* Supplied passage:
⟨

Compare the Difference Between Similar Terms

Difference Between Natural Selection and Artificial Selection

Natural Selection vs Artificial Selection
 

What is Natural Selection?

Individuals in a population have a high reproductive potential and produce a large number of offsprings. The number produced is greater than the number survive. This is known as over production. Individuals in a population differ in structure or morphology, activity or function or behavior. These differences are known as variations. Variations occur at random. Some variations are favourable, some variations are passed on to the next generation and others not. These variations, which are passed on to the next generation, are useful to the next generation. There is competition for limited resources such as food, habitat, breeding places and mates within the species or with other species. Individuals with favourable variations have a better advantage in the competition and utilize the environmental resources better than the others. They survive in the environment. This is known as the survival of the fittest. They reproduce, and those who do not possess favourable variation mostly die before reproduction or do not reproduce. The number of individuals in a population does not change much because of this. Thus, favourable variations undergo natural selection and are retained in the environment. The natural selection occurs from generation to generation resulting in individuals better adapted to the environment. When this group of individuals of a population differs so much due to the gradual accumulation of favourable variations so that they cannot naturally interbreed with mother population, a new species arise.

What is Artificial Selection?

⟩

* Your tasks:
**a)** Take the supplied passage and repeat only what runs from "Compare the Difference" through "is Natural Selection?".
**b)** Go on with the supplied passage that begins "Compare the Difference" from its last line.

* Source data:
⟨

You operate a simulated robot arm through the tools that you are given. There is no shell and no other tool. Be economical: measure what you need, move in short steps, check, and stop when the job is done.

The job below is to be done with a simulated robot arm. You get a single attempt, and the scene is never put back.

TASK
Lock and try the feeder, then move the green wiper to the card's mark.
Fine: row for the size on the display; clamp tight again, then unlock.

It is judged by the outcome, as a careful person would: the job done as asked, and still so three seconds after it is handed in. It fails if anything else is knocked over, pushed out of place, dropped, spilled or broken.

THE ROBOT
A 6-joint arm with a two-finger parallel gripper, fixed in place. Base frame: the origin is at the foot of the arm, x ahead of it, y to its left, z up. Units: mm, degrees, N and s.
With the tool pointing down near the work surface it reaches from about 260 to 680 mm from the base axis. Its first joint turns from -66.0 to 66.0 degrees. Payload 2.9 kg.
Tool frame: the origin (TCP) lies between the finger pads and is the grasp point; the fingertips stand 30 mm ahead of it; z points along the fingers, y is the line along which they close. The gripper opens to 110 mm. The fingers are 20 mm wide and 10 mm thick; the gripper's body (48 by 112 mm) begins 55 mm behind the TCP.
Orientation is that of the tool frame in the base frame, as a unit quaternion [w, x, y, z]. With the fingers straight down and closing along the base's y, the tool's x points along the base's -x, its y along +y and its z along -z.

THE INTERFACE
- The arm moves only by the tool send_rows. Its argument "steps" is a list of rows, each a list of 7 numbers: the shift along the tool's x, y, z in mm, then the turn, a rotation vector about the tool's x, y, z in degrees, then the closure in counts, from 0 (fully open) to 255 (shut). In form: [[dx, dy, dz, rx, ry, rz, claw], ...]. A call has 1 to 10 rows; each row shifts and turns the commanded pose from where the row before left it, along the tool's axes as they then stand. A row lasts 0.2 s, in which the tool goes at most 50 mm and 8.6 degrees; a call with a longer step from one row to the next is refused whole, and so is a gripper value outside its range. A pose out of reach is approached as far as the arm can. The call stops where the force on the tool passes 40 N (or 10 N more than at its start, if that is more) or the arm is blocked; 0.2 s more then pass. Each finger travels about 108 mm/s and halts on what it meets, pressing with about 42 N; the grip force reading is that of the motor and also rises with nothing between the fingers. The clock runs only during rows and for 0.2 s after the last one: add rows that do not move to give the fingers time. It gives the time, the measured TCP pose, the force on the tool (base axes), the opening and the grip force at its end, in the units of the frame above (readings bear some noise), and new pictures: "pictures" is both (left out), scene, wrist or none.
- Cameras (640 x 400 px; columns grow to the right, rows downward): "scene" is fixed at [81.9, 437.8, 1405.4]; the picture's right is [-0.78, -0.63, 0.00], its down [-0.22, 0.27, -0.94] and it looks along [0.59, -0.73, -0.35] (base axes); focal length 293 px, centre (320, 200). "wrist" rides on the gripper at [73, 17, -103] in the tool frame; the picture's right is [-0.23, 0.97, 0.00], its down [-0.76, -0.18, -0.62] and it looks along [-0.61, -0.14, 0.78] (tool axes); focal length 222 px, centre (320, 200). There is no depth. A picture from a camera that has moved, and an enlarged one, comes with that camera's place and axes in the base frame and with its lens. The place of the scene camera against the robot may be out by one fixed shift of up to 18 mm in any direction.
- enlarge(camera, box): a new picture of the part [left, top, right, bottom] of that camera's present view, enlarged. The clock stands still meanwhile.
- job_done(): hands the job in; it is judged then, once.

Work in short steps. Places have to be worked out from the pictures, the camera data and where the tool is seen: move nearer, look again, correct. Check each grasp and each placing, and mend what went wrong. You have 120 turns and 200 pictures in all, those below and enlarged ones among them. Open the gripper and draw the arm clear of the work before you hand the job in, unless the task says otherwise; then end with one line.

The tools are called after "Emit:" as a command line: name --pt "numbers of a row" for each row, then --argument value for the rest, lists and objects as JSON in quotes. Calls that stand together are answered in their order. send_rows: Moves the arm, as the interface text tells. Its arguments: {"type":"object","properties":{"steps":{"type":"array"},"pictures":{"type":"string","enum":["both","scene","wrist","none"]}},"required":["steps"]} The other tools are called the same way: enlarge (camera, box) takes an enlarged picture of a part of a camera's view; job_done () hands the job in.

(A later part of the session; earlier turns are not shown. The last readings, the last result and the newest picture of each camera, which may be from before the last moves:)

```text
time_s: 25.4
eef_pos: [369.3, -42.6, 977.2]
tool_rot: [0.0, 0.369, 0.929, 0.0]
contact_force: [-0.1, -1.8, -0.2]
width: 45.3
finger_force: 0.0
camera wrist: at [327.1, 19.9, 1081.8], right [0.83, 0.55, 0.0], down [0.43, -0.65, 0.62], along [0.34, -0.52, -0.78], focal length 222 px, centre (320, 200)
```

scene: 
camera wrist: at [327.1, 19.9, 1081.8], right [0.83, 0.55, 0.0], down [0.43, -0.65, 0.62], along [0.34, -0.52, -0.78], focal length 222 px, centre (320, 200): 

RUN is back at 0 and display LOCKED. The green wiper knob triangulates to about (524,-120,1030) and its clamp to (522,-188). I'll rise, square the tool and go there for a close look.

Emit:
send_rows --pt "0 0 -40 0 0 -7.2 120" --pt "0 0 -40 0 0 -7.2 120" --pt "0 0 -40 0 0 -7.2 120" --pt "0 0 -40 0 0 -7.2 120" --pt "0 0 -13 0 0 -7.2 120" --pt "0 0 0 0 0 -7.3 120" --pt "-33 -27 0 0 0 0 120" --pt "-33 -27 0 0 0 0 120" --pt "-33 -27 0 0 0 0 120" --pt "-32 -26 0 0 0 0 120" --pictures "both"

⟩

* Expected responses:
**a)**
Compare the Difference Between Similar Terms

Difference Between Natural Selection and Artificial Selection

Natural Selection vs Artificial Selection
 

What is Natural Selection?

**b)**
Humans practice artificial selection for domestication of animals and plants. The basis of artificial selection is isolating natural populations and selective breeding of organisms with traits that are useful to humans. This can be practiced in order to increase the quantity of meat, milk yield etc. Humans exert a directional selection pressure in artificial selection. This may lead to a change in the genotype of a population. Artificial selection can be carried out by inbreeding and outbreeding. Inbreeding involves selective reproduction between closely related organisms. This can be between offsprings of the same parents. This is commonly carried out by livestock breeders to produce cattle, pigs, poultry and sheep with high yields of meat, milk, eggs etc. However, inbreeding may lead to a reduction in fertility. Intensive breeding may cause a reduction of genetic variability as the homozygous genotypes start to dominate. In order to avoid this problem, a breeder may switch to outbreeding after several generations are produced by inbreeding. Outbreeding is useful in plant breeding. It is now also being used to increase the commercial production of meat, eggs etc. It involves breeding between genetically distinct populations. Usually it is carried out between members of different strains and in some plants between closely related species. The progeny are called hybrids. The phenotypic characters expressed are superior to the parents. Recent advances in human knowledge on genetics have made it possible to eliminate or select certain characters in humans too.

 

What is the difference between Artificial Selection and Natural Selection?

• There is no difference between the artificial and natural selection in the genetic mechanism involved.

• However, the difference is that, in artificial selection, the evolution process is being influenced by humans.